Written problem
Each entry must appear again exactly as it does in the source.

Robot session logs
※ ※ ※

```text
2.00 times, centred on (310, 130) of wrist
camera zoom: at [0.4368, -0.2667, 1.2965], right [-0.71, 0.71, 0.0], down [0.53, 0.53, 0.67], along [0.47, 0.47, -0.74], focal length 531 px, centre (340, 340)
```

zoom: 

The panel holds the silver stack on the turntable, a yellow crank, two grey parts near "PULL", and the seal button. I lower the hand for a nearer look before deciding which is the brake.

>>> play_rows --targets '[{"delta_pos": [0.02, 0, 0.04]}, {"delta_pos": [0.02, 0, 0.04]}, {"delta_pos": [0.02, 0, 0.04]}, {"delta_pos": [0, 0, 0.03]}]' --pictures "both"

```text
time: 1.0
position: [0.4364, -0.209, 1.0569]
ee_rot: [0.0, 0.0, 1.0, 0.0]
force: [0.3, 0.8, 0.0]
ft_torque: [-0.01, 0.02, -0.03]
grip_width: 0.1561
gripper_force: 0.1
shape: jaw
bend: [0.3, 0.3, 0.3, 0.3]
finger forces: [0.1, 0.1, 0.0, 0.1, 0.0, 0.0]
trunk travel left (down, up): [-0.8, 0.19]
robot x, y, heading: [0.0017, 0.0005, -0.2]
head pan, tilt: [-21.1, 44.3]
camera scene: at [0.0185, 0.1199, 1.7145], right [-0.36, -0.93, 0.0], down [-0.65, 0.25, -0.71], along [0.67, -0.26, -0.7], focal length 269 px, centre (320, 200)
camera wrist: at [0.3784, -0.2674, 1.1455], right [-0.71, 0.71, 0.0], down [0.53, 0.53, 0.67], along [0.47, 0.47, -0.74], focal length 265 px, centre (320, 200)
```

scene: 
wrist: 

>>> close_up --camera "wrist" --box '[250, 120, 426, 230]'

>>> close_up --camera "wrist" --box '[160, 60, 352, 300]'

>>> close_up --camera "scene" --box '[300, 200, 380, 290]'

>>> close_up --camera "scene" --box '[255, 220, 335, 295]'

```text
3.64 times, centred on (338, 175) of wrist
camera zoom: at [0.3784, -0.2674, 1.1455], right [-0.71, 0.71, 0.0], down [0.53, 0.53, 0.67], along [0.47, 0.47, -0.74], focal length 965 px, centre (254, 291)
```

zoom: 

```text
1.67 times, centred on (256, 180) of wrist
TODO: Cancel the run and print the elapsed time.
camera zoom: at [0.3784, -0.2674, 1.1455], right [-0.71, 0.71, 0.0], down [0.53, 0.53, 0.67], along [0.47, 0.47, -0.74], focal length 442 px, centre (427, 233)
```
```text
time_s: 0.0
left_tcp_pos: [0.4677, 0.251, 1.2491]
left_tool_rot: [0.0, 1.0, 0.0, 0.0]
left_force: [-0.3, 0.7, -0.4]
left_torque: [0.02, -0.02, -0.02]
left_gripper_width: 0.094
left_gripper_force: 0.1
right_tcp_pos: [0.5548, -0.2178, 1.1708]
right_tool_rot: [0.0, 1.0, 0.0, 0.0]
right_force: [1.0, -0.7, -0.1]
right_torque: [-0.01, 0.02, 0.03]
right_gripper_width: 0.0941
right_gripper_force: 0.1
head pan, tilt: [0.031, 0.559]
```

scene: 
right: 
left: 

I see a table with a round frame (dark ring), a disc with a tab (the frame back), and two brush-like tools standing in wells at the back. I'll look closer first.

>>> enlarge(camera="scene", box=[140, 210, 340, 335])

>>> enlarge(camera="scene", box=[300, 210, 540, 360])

※ ※ ※

Answer
```text
2.00 times, centred on (310, 130) of wrist
camera zoom: at [0.4368, -0.2667, 1.2965], right [-0.71, 0.71, 0.0], down [0.53, 0.53, 0.67], along [0.47, 0.47, -0.74], focal length 531 px, centre (340, 340)
```

zoom: 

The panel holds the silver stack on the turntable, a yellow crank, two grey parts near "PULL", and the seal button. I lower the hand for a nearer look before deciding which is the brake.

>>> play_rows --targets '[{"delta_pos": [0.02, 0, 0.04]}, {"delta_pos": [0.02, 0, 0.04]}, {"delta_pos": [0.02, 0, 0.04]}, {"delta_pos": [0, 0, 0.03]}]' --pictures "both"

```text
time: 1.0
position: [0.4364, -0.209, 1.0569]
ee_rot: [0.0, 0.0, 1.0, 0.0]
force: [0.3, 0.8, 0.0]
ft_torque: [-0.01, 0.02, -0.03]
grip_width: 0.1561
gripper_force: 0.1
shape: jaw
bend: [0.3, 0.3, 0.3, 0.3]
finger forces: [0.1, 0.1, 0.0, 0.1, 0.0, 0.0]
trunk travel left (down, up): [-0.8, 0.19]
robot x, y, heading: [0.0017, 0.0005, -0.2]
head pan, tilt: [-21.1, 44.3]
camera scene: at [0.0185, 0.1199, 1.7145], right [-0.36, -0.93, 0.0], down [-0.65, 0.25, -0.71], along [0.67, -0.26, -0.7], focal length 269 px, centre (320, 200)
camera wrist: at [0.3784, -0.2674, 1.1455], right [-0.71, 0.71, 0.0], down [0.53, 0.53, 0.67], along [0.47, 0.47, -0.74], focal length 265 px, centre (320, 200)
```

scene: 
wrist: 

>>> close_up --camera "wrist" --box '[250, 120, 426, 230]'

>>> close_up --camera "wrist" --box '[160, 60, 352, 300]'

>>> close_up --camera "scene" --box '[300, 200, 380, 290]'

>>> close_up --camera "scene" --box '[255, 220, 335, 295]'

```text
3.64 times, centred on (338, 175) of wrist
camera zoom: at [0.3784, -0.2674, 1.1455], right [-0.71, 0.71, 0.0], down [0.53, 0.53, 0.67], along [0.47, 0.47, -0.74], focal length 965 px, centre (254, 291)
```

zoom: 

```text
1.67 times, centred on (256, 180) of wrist
TODO: Cancel the run and print the elapsed time.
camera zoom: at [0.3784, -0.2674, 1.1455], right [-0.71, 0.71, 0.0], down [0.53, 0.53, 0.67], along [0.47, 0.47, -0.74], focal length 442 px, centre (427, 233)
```
```text
time_s: 0.0
left_tcp_pos: [0.4677, 0.251, 1.2491]
left_tool_rot: [0.0, 1.0, 0.0, 0.0]
left_force: [-0.3, 0.7, -0.4]
left_torque: [0.02, -0.02, -0.02]
left_gripper_width: 0.094
left_gripper_force: 0.1
right_tcp_pos: [0.5548, -0.2178, 1.1708]
right_tool_rot: [0.0, 1.0, 0.0, 0.0]
right_force: [1.0, -0.7, -0.1]
right_torque: [-0.01, 0.02, 0.03]
right_gripper_width: 0.0941
right_gripper_force: 0.1
head pan, tilt: [0.031, 0.559]
```

scene: 
right: 
left: 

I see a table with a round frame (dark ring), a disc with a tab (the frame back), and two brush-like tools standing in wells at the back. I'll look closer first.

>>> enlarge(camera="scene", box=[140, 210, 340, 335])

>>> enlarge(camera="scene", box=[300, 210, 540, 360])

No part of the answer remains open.